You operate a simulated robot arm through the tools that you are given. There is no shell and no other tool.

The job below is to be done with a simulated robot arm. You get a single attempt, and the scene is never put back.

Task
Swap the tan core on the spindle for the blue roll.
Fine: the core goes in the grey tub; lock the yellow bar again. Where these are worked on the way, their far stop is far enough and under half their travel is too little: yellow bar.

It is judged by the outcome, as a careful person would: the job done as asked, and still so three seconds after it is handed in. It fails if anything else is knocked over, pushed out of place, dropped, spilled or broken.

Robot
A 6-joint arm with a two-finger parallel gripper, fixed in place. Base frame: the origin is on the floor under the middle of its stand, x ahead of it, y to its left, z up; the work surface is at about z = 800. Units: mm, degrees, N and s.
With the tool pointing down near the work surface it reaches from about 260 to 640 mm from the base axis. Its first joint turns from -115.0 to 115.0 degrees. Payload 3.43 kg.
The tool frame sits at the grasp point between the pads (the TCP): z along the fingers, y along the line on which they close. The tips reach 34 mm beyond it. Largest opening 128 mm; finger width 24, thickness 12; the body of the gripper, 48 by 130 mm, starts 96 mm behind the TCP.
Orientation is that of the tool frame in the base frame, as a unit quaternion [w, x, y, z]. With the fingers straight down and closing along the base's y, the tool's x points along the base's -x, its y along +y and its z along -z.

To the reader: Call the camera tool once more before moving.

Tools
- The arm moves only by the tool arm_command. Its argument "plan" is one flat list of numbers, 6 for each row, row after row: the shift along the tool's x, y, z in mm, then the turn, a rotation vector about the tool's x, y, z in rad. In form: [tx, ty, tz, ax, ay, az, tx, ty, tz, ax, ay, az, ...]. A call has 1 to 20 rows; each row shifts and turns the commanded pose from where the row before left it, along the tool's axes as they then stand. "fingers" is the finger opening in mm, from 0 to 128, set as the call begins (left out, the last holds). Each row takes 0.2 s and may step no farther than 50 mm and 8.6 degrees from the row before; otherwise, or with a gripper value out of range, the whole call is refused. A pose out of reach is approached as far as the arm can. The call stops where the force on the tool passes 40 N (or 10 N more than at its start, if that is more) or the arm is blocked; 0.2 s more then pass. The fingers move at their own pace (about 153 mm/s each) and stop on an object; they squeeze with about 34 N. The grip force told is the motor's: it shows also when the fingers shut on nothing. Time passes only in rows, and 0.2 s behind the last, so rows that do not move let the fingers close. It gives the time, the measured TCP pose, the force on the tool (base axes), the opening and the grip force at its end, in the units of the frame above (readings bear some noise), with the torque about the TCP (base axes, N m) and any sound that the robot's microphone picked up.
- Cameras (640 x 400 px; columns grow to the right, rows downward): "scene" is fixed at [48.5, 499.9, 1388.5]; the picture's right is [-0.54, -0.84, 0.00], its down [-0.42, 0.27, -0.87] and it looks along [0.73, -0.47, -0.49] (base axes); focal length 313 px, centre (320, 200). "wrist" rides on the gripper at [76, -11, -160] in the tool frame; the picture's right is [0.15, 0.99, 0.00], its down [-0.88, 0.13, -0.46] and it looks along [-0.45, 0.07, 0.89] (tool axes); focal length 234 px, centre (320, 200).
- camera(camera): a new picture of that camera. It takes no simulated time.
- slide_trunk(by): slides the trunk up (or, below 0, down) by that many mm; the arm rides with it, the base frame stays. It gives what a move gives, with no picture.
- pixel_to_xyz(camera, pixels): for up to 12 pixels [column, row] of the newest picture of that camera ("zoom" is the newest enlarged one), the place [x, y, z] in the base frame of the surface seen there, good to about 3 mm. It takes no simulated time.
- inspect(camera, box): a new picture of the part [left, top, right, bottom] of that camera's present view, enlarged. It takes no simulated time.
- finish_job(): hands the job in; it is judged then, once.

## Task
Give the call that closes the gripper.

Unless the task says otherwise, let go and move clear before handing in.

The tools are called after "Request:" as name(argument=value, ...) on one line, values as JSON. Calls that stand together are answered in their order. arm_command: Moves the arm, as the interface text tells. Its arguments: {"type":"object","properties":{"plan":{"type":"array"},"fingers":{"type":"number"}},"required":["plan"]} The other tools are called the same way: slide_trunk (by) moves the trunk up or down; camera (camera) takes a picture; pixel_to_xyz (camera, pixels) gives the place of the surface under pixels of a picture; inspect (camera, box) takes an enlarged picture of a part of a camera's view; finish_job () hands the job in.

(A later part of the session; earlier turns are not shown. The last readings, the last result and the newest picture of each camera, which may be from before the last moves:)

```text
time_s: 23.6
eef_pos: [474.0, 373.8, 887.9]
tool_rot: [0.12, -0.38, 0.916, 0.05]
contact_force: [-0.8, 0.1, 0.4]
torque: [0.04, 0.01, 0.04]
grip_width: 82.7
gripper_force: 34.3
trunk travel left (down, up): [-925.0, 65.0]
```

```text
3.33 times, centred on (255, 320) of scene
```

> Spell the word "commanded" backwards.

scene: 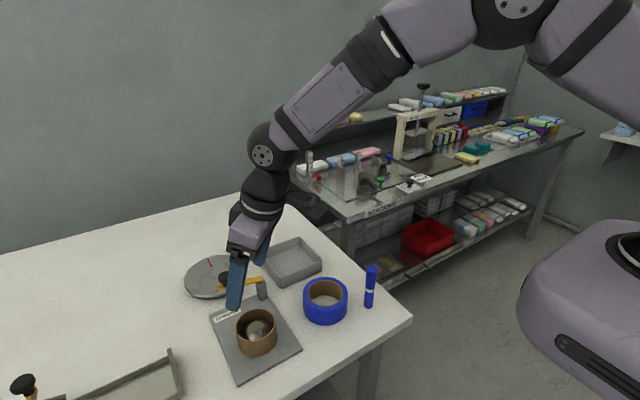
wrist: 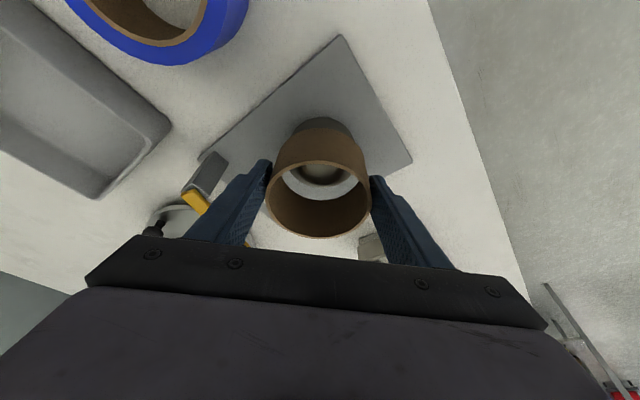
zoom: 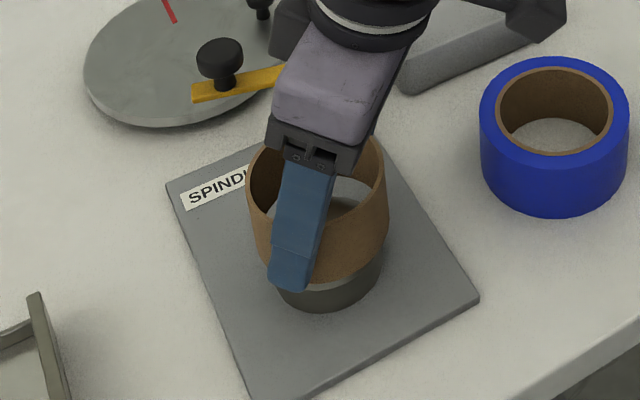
-*-*-
- **Exercise requirements**: List each line holding the string "which".

- **Response for this exercise**:
The tool frame sits at the grasp point between the pads (the TCP): z along the fingers, y along the line on which they close. The tips reach 34 mm beyond it. Largest opening 128 mm; finger width 24, thickness 12; the body of the gripper, 48 by 130 mm, starts 96 mm behind the TCP.
(A later part of the session; earlier turns are not shown. The last readings, the last result and the newest picture of each camera, which may be from before the last moves:)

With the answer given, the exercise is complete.